The Panasonic G2 adds 720p HD movie capture and touchscreen LCD capabilities. What Digital Camera's Panasonic Lumix G2 review tests out how good the new kit is...
Panasonic Lumix G2 review – Features
The G2 features the same 12.1MP Live MOS sensor as found in the previous generation Lumix G1. Improvements have been made, with the now second-generation processing engine, the Venus Engine HD II, seeing faster operation, increased sensitivity to ISO 6400 and also incorporates Panasonic’s ‘Intelligent Resolution’ technology. This new feature recognises three main areas within an image – outlines, detailed texture and gradation – in order to apply specific sharpening.
One of the biggest new features the G2 has to offer is its 3in, 460k-dot touchscreen LCD screen, which can be freely rotated through 270° vertically and 180° horizontally. The G2 also has a built-in 1,440k-dot electronic viewfinder (or ‘Live View Finder’) that is activated when nearing the eyecup.
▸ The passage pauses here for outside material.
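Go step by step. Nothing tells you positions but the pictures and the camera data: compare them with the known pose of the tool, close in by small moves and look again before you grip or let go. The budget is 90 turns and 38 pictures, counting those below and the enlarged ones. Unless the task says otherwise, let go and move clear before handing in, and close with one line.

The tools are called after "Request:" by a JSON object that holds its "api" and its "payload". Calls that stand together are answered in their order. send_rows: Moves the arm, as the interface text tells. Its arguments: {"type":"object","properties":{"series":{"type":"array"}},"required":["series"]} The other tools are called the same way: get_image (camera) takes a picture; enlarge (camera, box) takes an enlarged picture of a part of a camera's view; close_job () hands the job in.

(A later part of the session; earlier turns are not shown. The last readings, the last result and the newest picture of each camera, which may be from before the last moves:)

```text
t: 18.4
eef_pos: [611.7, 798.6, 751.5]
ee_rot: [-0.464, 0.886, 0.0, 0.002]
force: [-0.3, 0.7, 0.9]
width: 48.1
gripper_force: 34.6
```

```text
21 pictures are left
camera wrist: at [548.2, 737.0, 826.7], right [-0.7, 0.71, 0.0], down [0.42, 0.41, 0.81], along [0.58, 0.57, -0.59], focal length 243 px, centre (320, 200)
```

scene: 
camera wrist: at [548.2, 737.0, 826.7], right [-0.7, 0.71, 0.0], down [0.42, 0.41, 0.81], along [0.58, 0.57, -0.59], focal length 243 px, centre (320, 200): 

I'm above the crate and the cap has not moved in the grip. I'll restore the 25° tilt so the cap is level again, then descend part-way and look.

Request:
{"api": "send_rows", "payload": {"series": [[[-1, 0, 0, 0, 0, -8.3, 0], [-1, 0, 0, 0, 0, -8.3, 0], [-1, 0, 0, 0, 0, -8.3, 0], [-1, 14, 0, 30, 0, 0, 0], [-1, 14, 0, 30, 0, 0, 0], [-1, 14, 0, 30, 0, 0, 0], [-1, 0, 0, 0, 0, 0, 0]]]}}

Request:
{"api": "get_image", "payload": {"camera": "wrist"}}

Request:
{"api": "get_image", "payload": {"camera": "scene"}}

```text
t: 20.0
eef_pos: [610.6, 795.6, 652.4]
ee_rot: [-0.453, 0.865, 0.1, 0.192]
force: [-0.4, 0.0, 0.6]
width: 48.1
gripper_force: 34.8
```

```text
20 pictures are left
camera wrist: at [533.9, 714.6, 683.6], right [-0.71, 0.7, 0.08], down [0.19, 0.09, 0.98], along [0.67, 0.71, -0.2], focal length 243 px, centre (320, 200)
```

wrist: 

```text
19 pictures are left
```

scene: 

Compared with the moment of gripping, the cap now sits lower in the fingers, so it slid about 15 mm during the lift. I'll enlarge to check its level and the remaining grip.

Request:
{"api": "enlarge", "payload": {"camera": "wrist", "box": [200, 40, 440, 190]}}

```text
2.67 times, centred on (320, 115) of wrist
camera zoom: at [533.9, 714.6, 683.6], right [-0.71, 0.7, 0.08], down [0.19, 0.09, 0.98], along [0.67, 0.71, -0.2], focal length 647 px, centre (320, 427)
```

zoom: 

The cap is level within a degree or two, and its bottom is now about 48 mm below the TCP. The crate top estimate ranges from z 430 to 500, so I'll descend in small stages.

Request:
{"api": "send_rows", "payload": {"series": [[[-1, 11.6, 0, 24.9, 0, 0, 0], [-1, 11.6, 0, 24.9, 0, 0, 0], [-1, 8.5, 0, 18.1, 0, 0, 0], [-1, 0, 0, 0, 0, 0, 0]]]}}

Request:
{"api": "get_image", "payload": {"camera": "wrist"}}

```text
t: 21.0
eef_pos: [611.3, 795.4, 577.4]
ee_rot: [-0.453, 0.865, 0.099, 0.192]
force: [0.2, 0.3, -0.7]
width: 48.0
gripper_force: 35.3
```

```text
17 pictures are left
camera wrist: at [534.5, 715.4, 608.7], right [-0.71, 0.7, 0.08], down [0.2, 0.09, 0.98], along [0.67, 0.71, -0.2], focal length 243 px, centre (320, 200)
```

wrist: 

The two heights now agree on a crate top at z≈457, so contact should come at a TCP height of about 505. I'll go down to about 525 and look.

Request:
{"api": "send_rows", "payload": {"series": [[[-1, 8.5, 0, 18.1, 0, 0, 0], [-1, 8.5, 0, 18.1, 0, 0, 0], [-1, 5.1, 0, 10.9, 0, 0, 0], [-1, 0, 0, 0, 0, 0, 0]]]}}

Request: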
The other big addition to the feature stable is the inclusion of AVCHD Lite 720p HD movie capture at 50 frames per second (sensor outputs at 25fps PAL standard, the NTSC US release differs) for perfectly fluid motion recording, further complemented by a 2.5mm microphone jack for stereo sound capture.
In the stills department, the G2 is capable of capturing images at a burst rate of up to 3.2 frames per second to an unlimited number of images when shooting in JPEG or to a total of seven frames if shooting Raw.
With the ability to change lenses, the G2 has the entire range of Micro Four Thirds lenses at disposal. The standard kit formation features a new 14-42mm Mega OIS (Mega Optical Image Stabilisation) f/3.5-5.6 lens that replaces the former 14-45mm (as bundled with the G1).
Panasonic Lumix G2 review – Design
DSLR-like design comes in abundance, with the G2 adopting the familiar shape of the G1 with only a few slight cosmetic and practical changes. A new one-touch iA (intelligent Auto) button that illuminates blue when pressed is to be found on the camera’s top for quick access to fully automated shooting. Its visual light-up design lets you know the mode is on, so as to avoid any unwanted use. A further one-touch movie button also features.
In terms of layout, all the usual controls feature – shooting modes on the top dial; quick menu, function button, depth of field preview, main menu and a four-way d-pad on the rear; and AF-point selection on a top-dial to the left side with a new switch surrounding this to control AF mode (AF-S, AF-C or Manual). The flash pop-up switch is a bit crammed in against this second dial, though.
Perhaps surprisingly, only quick menus are committed to the touchscreen functionality. Though, realistically, this would perhaps be too fiddly to be of use as the menu system is no different in style and layout from those found in other Lumix G-series cameras. Settings and options are easily locatable and accessible, with enough quick-access buttons to encourage customisable use. If you’re an avid electronic viewfinder user then the rear screen can also be used to display all current settings instead of a live view image.